Sunday, September 4, 2011

The final reel at the Red Vic Movie House

Vivre sa vie
Sita Sings the Blues
Let the Right One In
Inglourious Basterds
The City of Lost Children
The Fall
Small Change
Tiny Furniture
Harold and Maude

It looks paltry when I just write down the titles, but I believe that that's the complete list of all the movies I saw at the Red Vic Movie House, from the time I moved to the Inner Sunset in January 2009 until the cinema (sadly) closed at the end of July. Consider this a belated obituary.

I feel like there were dozens more movies that I could have or should have seen there (and then maybe, my magical thinking goes, the cinema wouldn't have closed), but this list represents some amazing movies and some indelible memories. I remember seeing Vivre sa vie on a lonely winter Saturday when I was still quite new to San Francisco and finding my way. The heroine is an elusive, mysterious character, and not a role model -- except that I could relate to how she finds solace or catharsis by sitting in a cinema and watching movies. After all, that was what I was doing myself.

Looking at the list I am struck by how many of the movies I saw at the Red Vic have to do with cinephilia or at least have scenes set in movie theaters. Vivre sa vie: the unforgettable scene of Anna Karina watching The Passion of Joan of Arc. Inglourious Basterds: a cinephile's fever dream, with an elaborate climax taking place inside of a movie theater. The Fall: another cinephilic fever dream, a movie that became a cult classic at the Red Vic, its breathtaking images demanding to be seen on the big screen. Small Change: the movie theater provides the backdrop for many of the children's everyday adventures. Inglourious Basterds and The Fall also have strong messages about the power of cinema for good or for ill, how stories capture our imagination and can hurt us or heal us. As does the backstory of Sita Sings the Blues, an animated film made by a woman struggling to get over a bad breakup, transforming her pain into cinematic art.

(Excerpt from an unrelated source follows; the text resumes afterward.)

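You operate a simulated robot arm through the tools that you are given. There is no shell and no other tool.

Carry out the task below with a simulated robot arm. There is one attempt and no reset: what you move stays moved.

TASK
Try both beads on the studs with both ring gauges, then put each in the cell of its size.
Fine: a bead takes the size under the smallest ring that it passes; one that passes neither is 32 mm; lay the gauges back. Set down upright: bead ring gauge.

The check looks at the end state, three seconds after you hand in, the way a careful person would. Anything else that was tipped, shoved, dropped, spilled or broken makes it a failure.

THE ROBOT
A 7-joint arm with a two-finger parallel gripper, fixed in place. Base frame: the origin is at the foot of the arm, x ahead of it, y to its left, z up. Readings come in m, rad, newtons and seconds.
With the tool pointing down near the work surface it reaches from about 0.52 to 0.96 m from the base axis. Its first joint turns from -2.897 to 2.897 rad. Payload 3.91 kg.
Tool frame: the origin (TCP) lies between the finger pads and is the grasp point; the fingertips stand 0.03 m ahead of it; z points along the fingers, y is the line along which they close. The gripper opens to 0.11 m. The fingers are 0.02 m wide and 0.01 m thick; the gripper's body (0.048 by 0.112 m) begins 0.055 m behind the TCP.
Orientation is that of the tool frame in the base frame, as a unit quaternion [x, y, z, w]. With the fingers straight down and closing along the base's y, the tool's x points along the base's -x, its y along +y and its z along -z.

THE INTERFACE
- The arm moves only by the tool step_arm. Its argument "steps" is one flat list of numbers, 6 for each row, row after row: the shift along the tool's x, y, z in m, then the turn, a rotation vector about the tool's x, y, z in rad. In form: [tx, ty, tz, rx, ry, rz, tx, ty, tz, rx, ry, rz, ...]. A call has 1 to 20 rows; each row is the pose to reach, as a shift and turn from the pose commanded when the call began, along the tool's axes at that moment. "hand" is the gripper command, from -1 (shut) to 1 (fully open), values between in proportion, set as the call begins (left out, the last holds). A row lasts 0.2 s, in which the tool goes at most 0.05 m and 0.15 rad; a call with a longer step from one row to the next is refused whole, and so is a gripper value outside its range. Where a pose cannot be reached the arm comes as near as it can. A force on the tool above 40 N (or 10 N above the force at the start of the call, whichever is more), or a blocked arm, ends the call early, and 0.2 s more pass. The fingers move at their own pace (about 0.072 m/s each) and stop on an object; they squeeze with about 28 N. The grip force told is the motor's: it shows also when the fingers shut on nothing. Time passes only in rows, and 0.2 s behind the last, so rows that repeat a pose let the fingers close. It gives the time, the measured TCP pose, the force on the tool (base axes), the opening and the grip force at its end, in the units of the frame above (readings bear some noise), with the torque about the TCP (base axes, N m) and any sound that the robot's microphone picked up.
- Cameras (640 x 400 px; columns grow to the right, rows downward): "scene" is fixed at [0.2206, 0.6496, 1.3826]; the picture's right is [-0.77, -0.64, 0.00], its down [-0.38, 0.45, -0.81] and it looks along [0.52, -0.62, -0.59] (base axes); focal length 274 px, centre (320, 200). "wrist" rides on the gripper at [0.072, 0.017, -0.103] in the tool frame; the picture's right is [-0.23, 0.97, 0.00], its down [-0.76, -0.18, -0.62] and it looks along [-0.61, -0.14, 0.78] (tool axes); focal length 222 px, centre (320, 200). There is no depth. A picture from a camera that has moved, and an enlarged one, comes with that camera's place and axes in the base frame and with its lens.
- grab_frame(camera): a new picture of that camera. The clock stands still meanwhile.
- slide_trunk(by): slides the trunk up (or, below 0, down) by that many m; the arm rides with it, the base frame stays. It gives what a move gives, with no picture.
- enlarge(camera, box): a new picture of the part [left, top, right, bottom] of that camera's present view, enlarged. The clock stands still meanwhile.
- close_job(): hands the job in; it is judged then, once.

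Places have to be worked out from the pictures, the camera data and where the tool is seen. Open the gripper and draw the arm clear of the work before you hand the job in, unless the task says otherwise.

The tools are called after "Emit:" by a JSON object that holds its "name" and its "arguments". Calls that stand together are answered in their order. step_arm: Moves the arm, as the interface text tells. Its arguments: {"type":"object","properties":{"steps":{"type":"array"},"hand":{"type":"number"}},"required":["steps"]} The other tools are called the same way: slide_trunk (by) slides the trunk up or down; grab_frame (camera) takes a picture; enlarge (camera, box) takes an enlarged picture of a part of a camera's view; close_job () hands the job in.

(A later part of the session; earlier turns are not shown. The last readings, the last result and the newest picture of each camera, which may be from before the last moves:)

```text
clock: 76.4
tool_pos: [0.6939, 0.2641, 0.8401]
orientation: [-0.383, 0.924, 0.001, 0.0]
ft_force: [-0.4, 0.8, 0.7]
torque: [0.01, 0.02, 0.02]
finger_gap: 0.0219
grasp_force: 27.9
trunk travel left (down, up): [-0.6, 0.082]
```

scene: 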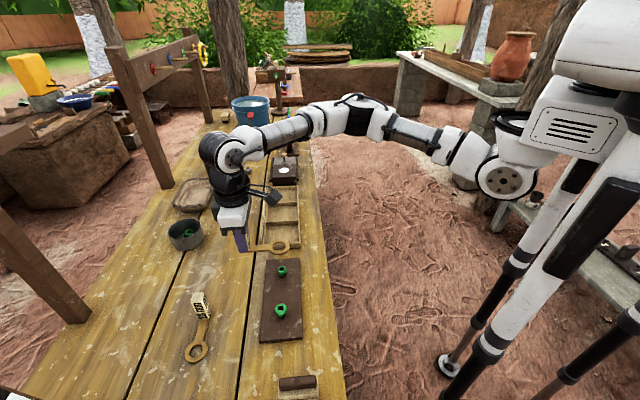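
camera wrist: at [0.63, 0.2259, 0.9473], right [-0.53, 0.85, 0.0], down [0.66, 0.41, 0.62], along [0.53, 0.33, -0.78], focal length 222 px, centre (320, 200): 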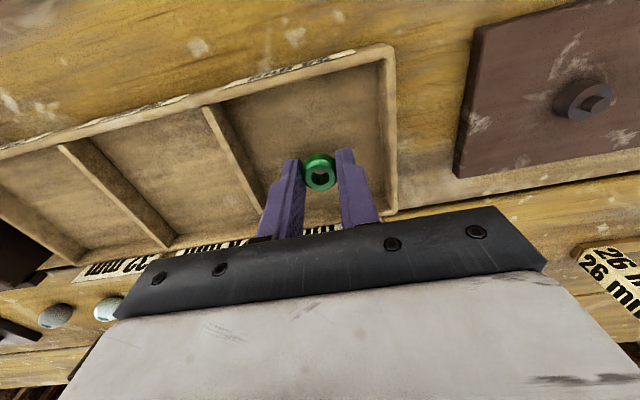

Holidays were another running theme of my Red Vic moviegoing experience. Let the Right One In as a just-before-Halloween scary treat. The Fall on New Year's Day 2010, the cinema filled with lonely souls. My birthday this year, celebrated with classic cocktails at the Alembic followed by a screening of Vertigo at the Red Vic -- my "HitchCocktail Party." The next day, the Bay Guardian interviewed one of the Red Vic's owners about the cinema's upcoming closure. She said "It's been a long, slow, steady decline. Then again, I worked last night and it was pretty busy for Vertigo." Can I and my party take credit for that?

I wasn't too impressed by The City of Lost Children (amazing set design and visual sense, but I found the story lacking), and Small Change is fairly minor Truffaut, but other than that, I will gladly recommend all of the above movies. And just look at the range of movies that the Red Vic showed! While many of its screenings were of recent-ish indie-ish films, it always made time for the classics. How could I not love a movie theater where I first experienced both a French New Wave classic and a film (Tiny Furniture) made by a young woman who graduated from college the same year I did?

I was there on the final weekend to see Harold and Maude, the cultiest of the Red Vic's cult classics, and I miss the Red Vic Movie House already. So, with Anna Karina, let's shed a tear for what we witnessed on the silver screen:

and with Harold and Maude, watch the sun go down on this piece of San Francisco history.